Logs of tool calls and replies
----------------------------------------
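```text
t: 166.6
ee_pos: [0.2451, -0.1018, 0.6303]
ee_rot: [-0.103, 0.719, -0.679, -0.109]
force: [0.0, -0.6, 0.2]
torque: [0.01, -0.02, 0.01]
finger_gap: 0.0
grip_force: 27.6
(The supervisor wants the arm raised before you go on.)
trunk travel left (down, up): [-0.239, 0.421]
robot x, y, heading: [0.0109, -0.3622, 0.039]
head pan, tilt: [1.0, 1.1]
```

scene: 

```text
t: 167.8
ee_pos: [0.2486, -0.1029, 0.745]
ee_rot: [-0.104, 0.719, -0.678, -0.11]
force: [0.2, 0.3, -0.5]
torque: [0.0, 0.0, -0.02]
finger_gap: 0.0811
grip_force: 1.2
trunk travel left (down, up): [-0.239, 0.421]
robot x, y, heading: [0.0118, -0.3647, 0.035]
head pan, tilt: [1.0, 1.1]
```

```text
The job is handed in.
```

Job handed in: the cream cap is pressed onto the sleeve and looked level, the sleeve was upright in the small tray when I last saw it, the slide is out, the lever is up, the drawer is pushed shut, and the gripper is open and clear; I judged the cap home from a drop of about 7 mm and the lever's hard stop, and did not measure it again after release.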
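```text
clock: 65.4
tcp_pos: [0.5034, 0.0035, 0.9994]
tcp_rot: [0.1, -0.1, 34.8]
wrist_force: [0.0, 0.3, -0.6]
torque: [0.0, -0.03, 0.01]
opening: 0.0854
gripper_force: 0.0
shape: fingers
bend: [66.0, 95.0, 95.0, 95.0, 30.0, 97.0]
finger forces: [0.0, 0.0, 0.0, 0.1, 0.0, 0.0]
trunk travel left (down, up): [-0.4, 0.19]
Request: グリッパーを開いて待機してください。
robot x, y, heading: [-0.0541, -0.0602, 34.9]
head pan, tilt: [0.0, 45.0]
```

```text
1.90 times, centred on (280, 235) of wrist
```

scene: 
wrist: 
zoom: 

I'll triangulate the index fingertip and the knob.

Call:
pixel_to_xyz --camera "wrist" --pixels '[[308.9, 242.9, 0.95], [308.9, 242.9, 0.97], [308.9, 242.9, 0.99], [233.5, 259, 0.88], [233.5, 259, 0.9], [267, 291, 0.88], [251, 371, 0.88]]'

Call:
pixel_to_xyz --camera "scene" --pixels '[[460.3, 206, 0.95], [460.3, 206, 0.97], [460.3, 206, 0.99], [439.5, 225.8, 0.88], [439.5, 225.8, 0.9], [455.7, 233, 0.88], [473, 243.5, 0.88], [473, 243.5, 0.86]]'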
----------------------------------------
*STATED EXERCISE:*
Locate all lines that include the word "robot" and copy them out.

*SOLVED EXERCISE:*
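robot x, y, heading: [0.0109, -0.3622, 0.039]
robot x, y, heading: [0.0118, -0.3647, 0.035]
robot x, y, heading: [-0.0541, -0.0602, 34.9]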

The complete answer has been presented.